Every year, at the end of August, my dad took me and my brothers to WH Smith.

There, he handed each of us a basket and let us to run wild, presumably with the caveat that we should eventually come back, although that was never explicitly stated.

We were like kids in a candy store, if you count protractors and ink cartridges to be thrilling as candy, which I did, because I was that kind of child, and also because WH Smith is, in part, a candy store.

Today, you'd be lucky to get your hands on any of its goodies and get much change from a fiver. High costs are just one of the reasons Smiths has just been voted as the worst shop on the UK high street: others include drab decor, poor stock selection and those bags special-offer Thornton's chocolates on the counter remind me of Alan Partridge trying to flog his only slightly-dented Chocolate Oranges.

But at 226-years old, you'd be past my best, too, and anyone younger than the Millennial cut-off – I think it's zygotes and under – barely needs to go into actual bricks and mortar shops these days.

For me, a child who took refuge in reading books and writing stories, WH Smiths was heaven. It was packed out with fancy fountain pens and mechanical pencils; biros and glitter pens and that chunky, scratchy pen that everyone had...you clicked down the tabs? To get different colour ink?

A pen is not just an implement to a child; it's a tool for expressing what you can't articulate and for telling your version of events.

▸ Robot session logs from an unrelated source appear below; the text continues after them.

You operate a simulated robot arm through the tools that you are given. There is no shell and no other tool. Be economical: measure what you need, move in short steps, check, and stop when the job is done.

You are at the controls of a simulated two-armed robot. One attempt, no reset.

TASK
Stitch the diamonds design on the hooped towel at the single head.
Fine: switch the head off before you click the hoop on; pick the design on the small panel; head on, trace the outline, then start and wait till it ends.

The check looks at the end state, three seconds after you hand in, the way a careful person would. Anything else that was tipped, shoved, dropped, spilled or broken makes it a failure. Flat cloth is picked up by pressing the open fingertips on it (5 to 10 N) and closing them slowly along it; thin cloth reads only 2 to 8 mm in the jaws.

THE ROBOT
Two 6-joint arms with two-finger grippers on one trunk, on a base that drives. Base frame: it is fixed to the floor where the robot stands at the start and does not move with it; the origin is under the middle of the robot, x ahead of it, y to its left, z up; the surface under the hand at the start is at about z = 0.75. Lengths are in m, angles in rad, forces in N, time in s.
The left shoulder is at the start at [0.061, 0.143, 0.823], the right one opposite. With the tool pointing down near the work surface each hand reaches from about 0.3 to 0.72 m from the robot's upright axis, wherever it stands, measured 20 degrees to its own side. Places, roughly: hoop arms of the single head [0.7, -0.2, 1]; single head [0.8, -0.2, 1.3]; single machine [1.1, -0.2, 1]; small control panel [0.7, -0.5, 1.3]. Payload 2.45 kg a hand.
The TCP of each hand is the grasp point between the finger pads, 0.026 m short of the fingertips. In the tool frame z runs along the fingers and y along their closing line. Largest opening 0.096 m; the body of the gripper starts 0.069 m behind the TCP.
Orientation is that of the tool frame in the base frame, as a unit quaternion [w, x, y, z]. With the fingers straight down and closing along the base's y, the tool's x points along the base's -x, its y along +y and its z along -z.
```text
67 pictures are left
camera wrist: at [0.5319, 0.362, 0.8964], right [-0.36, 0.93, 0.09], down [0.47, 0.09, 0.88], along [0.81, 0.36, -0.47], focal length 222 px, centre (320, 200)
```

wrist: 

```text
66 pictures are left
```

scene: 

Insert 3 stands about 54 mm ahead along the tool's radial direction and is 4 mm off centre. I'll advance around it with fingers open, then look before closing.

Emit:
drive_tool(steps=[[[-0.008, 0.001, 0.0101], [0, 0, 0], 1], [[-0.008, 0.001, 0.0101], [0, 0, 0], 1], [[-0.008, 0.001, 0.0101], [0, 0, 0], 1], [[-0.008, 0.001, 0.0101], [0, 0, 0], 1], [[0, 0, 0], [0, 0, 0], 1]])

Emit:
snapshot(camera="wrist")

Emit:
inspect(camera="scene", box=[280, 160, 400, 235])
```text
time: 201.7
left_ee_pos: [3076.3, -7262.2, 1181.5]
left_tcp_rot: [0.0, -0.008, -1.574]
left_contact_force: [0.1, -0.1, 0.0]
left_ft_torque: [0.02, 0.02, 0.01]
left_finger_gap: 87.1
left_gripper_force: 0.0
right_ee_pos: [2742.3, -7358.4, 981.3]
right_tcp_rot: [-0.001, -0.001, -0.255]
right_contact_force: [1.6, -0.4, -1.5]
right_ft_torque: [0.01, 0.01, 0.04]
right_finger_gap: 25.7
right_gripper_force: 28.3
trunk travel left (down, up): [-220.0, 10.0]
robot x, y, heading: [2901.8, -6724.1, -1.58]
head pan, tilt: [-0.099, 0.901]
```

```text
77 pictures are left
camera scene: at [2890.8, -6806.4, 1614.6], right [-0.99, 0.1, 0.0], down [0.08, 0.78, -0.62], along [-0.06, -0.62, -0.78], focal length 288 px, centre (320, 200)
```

Smiths also sold pad after pad of paper, lined and plain, all waiting to be filled with my stories. It sold diaries, where I could write my secrets and track my feelings.

When, as a family, we bought our first computer, WH Smiths was where we went for printer ink and blank paper. I didn't stop writing, I just went digital. Imagine getting an education now without those items somewhere in the vicinity.

WH Smiths also sold books by the stack-full, with all my best friends...I mean, favourite authors... in one place. Jacqueline Wilson; Michael Morpurgo; Adele Geras; Noel Streatfield, Sue Townsend. The list is endless, and I devoured them all, over and over.

I was horrified to pop into a Smiths recently and see the Books section relegated to a couple of shelves and dominated by half-price Mary Berry.

Our ritual, pre-term stationery haul was a luxury, but whether you left with a bulging new pencil case or a couple of novelty rubbers, the outcome was the same: we were excited for a new school year. We were excited to learn. Aged nine, new stationery is more than the sum of its parts.

When your grandma gets old and past it, you don't vote her Worst Member of the Family; you cherish the memories of your time together and remember the good times.

De-cry WH Smiths if you must, I know it's not what it once was, but that place did more for literacy, for adults and children, than any bookies, Tesco Metro and Costa put together.

Its downfall says more about what we now consume: if we still venerated books and writing material, WH Smiths may still be enshrined.

So let's go easy on the old gal, eh? We may soon lose her once and for all, and that will be a sad day indeed.